A cualquier torero le inquieta más pegar un petardo que el miedo a una cornada. En estos últimos tiempos, a Juan Ortega le habrán pitado a todas horas los oídos por las petardas, de cualquier sexo, las reinas del petardeo y la salsa rosa, tan ignorantes.
Este sábado, en Valdemorillo, quien estaba asentado sobre el ruedo no era una vedette del salseo nacional sino alguien que hace el toreo como pocos. Por eso rugió la plaza. Por eso la cubierta entró en ebullición bajo el frío de la sierra madrileña.
A estas horas y en este mismo Internet, quien haya tenido interés ha podido ya leer y releer numerosas versiones de algo que sólo si se ve se cree.
Con Juan Ortega ocurre como con el Talavante de las grandes ocasiones (que este 10 de febrero compareció en desvaída fotocopia), el Daniel Luque bien temperado, el Pablo Aguado de la gran inspiración o el Morante de casi cada tarde, para gloria de quien ha nacido a tiempo de conocerlo: sólo los elegidos tienen el don de parar el tiempo en una plaza de toros. No es cuestión de física o de metafísica, sino de tauromaquia. Quien está allí y no se encela con el smartphone está gozosamente condenado a disfrutarlo.

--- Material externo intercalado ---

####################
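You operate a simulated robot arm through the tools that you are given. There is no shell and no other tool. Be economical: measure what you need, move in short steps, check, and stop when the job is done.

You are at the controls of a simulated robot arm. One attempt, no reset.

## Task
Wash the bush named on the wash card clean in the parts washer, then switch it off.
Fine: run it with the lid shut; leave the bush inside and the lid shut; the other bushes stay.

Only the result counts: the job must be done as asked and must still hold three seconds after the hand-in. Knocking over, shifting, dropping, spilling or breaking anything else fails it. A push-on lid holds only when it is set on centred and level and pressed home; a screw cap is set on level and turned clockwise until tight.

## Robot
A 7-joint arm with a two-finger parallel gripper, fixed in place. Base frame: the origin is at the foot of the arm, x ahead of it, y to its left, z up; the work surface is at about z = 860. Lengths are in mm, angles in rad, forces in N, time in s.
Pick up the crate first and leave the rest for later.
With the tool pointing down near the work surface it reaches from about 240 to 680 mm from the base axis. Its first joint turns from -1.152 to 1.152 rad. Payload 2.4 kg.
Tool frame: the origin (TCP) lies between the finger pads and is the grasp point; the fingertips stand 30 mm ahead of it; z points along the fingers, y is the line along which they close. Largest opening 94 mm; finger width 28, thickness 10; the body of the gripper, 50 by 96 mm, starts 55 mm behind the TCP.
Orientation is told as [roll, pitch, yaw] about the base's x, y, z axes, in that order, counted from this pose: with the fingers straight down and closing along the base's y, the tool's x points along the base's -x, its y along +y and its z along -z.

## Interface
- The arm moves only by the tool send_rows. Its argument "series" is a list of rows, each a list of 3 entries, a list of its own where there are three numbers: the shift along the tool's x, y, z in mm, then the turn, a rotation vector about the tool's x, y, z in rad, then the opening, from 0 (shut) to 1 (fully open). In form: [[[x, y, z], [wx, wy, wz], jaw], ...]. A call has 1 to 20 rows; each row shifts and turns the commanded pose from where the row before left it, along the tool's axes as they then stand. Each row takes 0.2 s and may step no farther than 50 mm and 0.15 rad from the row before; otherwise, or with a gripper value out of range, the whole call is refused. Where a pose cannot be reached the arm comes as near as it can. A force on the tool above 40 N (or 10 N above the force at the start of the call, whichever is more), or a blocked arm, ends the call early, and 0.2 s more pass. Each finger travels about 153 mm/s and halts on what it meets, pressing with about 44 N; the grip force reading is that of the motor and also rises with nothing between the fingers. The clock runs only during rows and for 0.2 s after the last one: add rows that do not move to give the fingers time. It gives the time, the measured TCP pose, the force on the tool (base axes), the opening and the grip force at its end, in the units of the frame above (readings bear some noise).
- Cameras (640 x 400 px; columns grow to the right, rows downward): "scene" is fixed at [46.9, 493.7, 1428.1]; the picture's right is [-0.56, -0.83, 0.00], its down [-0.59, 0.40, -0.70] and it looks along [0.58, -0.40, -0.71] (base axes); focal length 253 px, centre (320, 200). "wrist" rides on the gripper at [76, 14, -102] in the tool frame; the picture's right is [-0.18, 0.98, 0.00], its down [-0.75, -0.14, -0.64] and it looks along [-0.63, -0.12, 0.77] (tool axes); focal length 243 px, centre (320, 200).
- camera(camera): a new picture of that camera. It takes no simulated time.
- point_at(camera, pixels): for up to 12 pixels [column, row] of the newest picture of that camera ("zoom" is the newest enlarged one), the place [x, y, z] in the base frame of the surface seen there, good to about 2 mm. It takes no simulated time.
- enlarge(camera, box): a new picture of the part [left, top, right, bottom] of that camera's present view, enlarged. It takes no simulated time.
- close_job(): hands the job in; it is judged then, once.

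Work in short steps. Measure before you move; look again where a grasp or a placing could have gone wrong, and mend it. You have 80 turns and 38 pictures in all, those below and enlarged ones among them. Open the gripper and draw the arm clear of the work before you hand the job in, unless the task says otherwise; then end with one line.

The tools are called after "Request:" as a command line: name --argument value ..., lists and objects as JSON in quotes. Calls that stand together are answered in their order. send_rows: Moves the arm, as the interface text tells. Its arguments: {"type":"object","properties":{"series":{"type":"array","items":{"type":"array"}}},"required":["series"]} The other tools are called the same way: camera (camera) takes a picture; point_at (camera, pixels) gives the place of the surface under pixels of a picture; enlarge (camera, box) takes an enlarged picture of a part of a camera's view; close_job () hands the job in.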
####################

Cuentan las crónicas en detalle la faena que el oriundo de Checa enjaretó a Asustado, que hacía quinto de un encierro nefasto llegado de las gaditanas tierras donde pasta lo de Núñez del Cuvillo.
Fue una faena inenarrable, aunque otros aciertan a narrarla, con los tendidos roncos de olés y un deleite vertiginoso en tanta despaciosidad. Y que el lector disculpe, pero lo que ese hombre traza con el capote o con la muleta sólo se explica bien desde la pura paradoja, porque parar la embestida y adormecerla hasta casi el infinito se diría que no es cosa de este mundo. Pero lo es, porque hay quienes lo ven.
Entre los que abarrotaron los tendidos de la coqueta plaza cubierta de Valdemorillo, 5.000 almas en estado de levitación por este sevillano de sangre molinesa, había apóstoles con muchos kilómetros siguiendo al nuevo mesías de la tauromaquia y también catecúmenos que comenzaban ese día su conversión, a golpe de seda y percal, a la forma más pura de esta forma de expresión. O sea, al toreo orteguianamente entendido. Unos y otros, e incluso los despistados con el móvil, terminaron locos ya mucho antes de que cayera el quinto y con él, las dos orejas que abrían la puerta grande. Las dos tandas al natural del final de faena y el cierre por ayudados contribuyeron, sobremanera, al frenesí.
Como resulta ocioso explicar lo inexplicable, habrá que dejar a otros, más doctos o más osados, el empeño de reseñar en gacetilla taurina los pormenores.
Aquí, más humildes en nuestras ambiciones, nos pondremos objetivos más a mano. Como recordar en estas postrimerías y con el dulce de la tarde aún en el paladar, a las petardas del petardeo de la salsa del salseo; sí, a esas que se han llenado la boca y el bolsillo pontificando en los últimos meses sobre «ese Juan Ortega al que no le conocía nadie» antes de que a ellas las encargaran desmembrar a un nuevo juguete para sus tertulias de radio o televisión. Esas, claro, que no saben distinguir entre un mandil y un delantal…
Porque delantales hubo tres en la tarde del sábado en Valdemorillo, en un primer toro de Juan Ortega que no tuvo recompensa porque careció del fuelle que da la casta. Tres delantales como tres imperios romanos en esplendor, sobre todo el tercero, tan eterno que aún sigue esperando su remate.
El mandil, según la RAE, es sinónimo de delantal. Lo que hizo Juan Ortega no tiene comparación posible. Lo que han intentado hacer con él, no tiene nombre. O quizá sí, pero tan escatológico y al alcance de la imaginación del lector que nos ahorramos escribirlo.
¿Qué tiene que ver todo lo anterior con una crítica taurina? Todo y nada. Como el arte de un hombre, elegido entre los elegidos, plantado sobre la arena, a pie firme y triunfando sobre sí mismo y sus fantasmas. Dado que eso es lo que ocurrió este Sábado de Gloria en un pueblo de Madrid, para pasmo de la concurrencia, este su seguro servidor no ha encontrado otra forma de expresarlo que sintiendo y escribiendo.
Juan Ortega hizo el toreo. Talavante y Ginés Marín no lo consiguieron, cada uno con distinto empeño.
Los análisis detallados búsquenlos y los encontrarán, a un puñado de clics de distancia, en alguna otra dirección.
Aquí quédense con lo imposible de explicar el tiempo detenido.
Fue, en toda su grandeza, torear como se sueña.